The right to cure statute includes “builder” under the broader heading of “construction professional,” to whom the homeowner must provide notice before filing suit. The definition of “construction professional” includes architects, builders, condominium declarants and dealers, builder vendors, contractors, subcontractors, engineers and inspectors. The problem, however, is with how the Legislature defined “homeowner.”

The statute’s definition of “homeowner” includes any “person, company, firm, partnership (or) corporation … who contracts with a construction professional” for the construction or sale of a residence. Reading this definition in a vacuum, it would appear to characterize a builder as a “homeowner” when it contracts with subcontractors to construct the residence. As a result, some subcontractors have argued that a builder must provide them with 45 days notice prior to filing suit against them, though the builder retained no ownership rights in the residence.
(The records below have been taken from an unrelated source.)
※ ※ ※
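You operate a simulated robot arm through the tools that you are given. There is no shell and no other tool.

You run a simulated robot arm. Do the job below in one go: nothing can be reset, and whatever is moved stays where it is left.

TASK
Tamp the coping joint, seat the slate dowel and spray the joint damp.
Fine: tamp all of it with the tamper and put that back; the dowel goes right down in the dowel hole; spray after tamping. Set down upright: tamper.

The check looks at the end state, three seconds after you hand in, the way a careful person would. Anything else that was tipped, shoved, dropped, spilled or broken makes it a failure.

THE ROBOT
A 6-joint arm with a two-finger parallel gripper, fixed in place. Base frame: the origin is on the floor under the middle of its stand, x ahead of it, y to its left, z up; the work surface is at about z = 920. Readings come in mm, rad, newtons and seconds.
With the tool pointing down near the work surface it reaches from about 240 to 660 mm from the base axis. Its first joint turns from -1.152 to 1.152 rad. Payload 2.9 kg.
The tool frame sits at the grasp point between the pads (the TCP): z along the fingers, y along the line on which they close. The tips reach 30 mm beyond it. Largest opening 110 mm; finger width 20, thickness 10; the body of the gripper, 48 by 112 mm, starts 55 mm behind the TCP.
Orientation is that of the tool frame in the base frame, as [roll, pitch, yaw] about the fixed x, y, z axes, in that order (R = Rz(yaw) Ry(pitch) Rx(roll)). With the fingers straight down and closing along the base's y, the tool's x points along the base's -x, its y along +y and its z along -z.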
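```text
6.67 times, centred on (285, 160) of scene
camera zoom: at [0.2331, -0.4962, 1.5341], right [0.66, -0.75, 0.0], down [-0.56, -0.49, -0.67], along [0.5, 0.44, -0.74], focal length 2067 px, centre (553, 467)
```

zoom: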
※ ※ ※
A builder typically has no ownership interest in the property at the time the homeowner makes their claim. Thus, for example, a builder cannot grant a subcontractor access to the residence to make repairs, or even to conduct an inspection, under the right to cure statute because it would be trespassing.

It would seem obvious, therefore, that a builder could not be deemed a “homeowner.” However, a trial court in Polygon Northwest Co. v. Four B’s Const. case recently held that a builder qualifies as a “homeowner” under the statute. Two other trial courts have reached the opposite conclusion.

Therefore, despite that the builder was sued by the homeowners who actually owned the residences, the Polygon court dismissed the builder’s lawsuit against its subcontractors because the builder did not provide 45 days notice to the subcontractors prior to filing suit. The builder in Polygon is now pursuing an appeal.

While the statute essentially provides only an illusory “right” to cure, it presents potential pitfalls for both homeowners and builders alike. It is unlikely that either imagined such a result when it was passed.